The 80% Equation: how the open shop turns the traditional union formula on its head

July 2, 2018 · by Alvarez Porter Group · Filed Under Choices · Leave a Comment

“8 out of 10 unions members are disengaged. They want unions to exist, they just don’t know what that has to do with them.”

We shouldn’t be surprised that an historic moment in the U.S. labor movement didn’t make much of a splash. It wasn’t even the biggest news coming out of the Supreme Court that day [Kennedy’s retirement was] or the most talked about 5-4 ruling that week [the Muslim ban was]. The marches that followed focused on family separation and rightly so. No, the Janus decision was like a drive by shooting in a blighted neighborhood: only the people who live there really care.

Don’t let the headlines fool you

It might not be big news, but it is a big deal. The intent of the Koch brothers et al is to chip away at organized money and people power of unions. They will succeed unless unions take this as the sea change that it is. Unions spend the vast majority of time and resources on bargaining and enforcing the contract. On a day to day basis, only about 10-20% of members connect with the union. It tends to be those who have problems and the amazing elected leaders and union activists who volunteer their time. That has been the formula for union success.

Unions have amazing stewards and activists - but not enough

Only now the equation is flipped on its head. 8 of 10 union members are disengaged. Most want the union to exist, they just don’t see what that has to do with them. It’s this 80% that will determine the union’s relevance and impact in the future. That’s because if they drop out and the new hires opt out, the slippery slope sets in. If they stay in and get engaged, it’s a new day. The truth is, we won’t engage them if we just keep doing what we’ve always done. It’s time to innovate.

Innovation and the 80%

There are three different kinds of innovation. One is where you develop ways to do what you are currently doing in a better way. Another kind is when you actually start doing something new. And the third way is when the new way eclipses or disrupts the old. In order to solve the 80% equation, unions need all three.

Some unions have already been doing the developmental innovation. Putting in place Member Resource Centers that take care of questions and grievances from a central location; developing apps that enable members to get questions answered and receive union communications; and upgrading data systems to track membership in real time.

Some are introducing new ways of connecting to members. Setting up issue-based committees across worksites, developing online tools for members to share resources and support, using social media to build affinity groups online, and testing before introducing new benefits to find out what the interest is. Unions are used to coming up with new programs and ideas. What is challenging - and worthwhile - is to develop and introduce new ideas using human-centered design, prototyping and other innovation methods.

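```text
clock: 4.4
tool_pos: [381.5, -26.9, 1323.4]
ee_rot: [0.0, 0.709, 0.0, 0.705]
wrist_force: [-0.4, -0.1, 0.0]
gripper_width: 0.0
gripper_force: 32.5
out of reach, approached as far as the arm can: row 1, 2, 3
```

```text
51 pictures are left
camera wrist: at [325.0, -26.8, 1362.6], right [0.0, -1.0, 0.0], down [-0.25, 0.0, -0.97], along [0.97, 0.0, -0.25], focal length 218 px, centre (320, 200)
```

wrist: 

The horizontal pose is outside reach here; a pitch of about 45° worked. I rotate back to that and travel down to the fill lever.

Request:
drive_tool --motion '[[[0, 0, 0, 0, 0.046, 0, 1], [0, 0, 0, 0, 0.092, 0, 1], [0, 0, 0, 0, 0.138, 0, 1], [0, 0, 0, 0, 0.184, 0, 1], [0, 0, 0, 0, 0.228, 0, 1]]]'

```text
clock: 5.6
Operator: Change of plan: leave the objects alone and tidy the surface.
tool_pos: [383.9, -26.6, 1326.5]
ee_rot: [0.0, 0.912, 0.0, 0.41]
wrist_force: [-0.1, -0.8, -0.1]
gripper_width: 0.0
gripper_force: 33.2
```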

Fewer in the labor movement know about or attempt the kind of innovation that disrupts the status quo. This would be, for example, an entirely different approach to collective bargaining, a willingness to rethink basic assumptions about governance, or a whole new look at the value proposition of the union. This kind of innovation is by its very nature threatening to “the way we do things around here.” It needs high level sponsorship, space and resources to ask the big questions and experiment with big ideas.

If unions wants to embrace the future, not just build a better bunker, they will have to figure out how to do all three kinds of innovation in a concerted way. Stay tuned for future blog posts where I go deeper on individual innovation efforts to see how they are actually working.

Let’s go!

My Facebook feed is full of people holding up hollaback signs to Norma Rae and reminders about who brought us the weekend. The powerful experience of belonging and the concrete gains for working people that unions have brought us are now threatened. We need to be sure that the fierce belief in the moral rightness of our cause – which I share – becomes the energy we need to face the future with open hearts and open minds.